▸ DIRECTION:
Search the material below for the string "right" and extract each line that has it.
┌──
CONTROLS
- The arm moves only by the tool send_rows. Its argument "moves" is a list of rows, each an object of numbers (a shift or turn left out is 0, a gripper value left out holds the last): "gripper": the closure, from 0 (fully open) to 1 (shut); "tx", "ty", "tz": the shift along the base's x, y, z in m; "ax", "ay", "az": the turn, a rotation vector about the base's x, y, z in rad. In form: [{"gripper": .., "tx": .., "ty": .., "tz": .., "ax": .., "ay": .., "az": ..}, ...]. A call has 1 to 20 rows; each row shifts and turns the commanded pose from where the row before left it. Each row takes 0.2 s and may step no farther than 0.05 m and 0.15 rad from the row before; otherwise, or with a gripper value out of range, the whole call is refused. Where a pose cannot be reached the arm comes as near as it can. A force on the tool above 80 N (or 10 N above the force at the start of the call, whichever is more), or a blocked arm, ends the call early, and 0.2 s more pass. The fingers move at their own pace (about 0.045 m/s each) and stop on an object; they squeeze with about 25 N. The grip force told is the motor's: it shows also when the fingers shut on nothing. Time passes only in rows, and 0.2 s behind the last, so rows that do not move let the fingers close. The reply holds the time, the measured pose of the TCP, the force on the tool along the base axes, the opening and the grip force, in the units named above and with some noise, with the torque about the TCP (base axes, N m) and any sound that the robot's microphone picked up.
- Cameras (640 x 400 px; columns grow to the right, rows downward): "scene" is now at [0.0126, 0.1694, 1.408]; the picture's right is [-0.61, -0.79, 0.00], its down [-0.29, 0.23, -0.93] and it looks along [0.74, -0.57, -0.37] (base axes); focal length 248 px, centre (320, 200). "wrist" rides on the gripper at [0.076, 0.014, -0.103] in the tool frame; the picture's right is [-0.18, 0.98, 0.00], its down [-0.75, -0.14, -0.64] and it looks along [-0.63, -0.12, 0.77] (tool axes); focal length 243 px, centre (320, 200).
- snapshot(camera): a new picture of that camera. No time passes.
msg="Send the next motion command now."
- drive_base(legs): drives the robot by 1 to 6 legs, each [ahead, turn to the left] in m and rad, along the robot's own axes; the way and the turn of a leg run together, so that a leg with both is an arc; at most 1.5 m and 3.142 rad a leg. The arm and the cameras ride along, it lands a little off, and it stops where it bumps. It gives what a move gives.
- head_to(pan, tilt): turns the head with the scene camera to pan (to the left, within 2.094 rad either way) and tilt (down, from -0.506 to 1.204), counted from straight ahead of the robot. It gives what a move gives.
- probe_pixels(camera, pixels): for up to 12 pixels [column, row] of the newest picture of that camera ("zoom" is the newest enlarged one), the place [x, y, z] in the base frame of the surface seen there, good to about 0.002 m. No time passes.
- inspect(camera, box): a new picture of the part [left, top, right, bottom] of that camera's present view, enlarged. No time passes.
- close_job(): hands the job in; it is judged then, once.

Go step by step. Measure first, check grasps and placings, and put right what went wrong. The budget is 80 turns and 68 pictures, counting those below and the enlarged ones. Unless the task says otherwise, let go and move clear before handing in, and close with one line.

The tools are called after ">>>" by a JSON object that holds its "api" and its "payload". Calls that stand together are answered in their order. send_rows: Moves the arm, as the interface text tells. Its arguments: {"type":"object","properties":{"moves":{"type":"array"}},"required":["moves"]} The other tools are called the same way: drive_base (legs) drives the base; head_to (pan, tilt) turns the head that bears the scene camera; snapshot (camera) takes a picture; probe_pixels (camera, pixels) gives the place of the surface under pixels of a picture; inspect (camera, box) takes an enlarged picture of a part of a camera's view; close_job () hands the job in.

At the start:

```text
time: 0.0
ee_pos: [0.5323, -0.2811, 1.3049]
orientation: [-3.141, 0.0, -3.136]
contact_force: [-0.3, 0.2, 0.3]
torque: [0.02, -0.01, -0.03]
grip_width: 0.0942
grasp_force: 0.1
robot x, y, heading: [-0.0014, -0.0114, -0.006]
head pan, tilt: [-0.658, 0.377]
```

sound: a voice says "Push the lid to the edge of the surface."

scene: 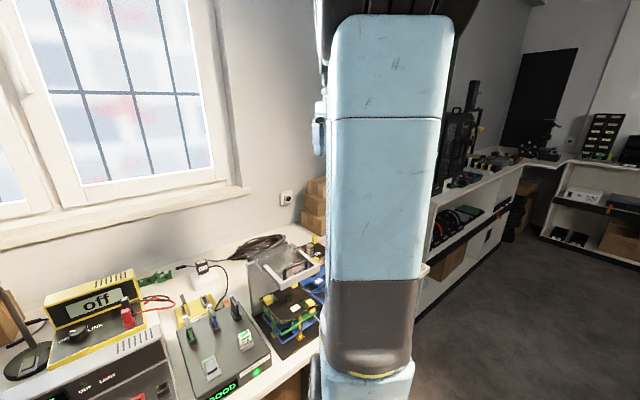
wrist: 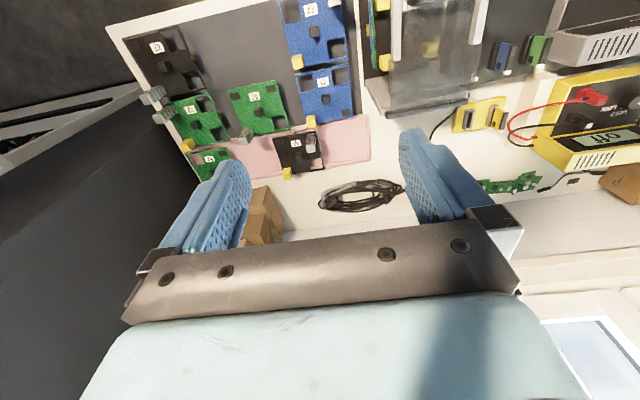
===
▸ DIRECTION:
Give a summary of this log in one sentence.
└──
▸ COMPLETED EXERCISE:
- Cameras (640 x 400 px; columns grow to the right, rows downward): "scene" is now at [0.0126, 0.1694, 1.408]; the picture's right is [-0.61, -0.79, 0.00], its down [-0.29, 0.23, -0.93] and it looks along [0.74, -0.57, -0.37] (base axes); focal length 248 px, centre (320, 200). "wrist" rides on the gripper at [0.076, 0.014, -0.103] in the tool frame; the picture's right is [-0.18, 0.98, 0.00], its down [-0.75, -0.14, -0.64] and it looks along [-0.63, -0.12, 0.77] (tool axes); focal length 243 px, centre (320, 200).
- inspect(camera, box): a new picture of the part [left, top, right, bottom] of that camera's present view, enlarged. No time passes.
Go step by step. Measure first, check grasps and placings, and put right what went wrong. The budget is 80 turns and 68 pictures, counting those below and the enlarged ones. Unless the task says otherwise, let go and move clear before handing in, and close with one line.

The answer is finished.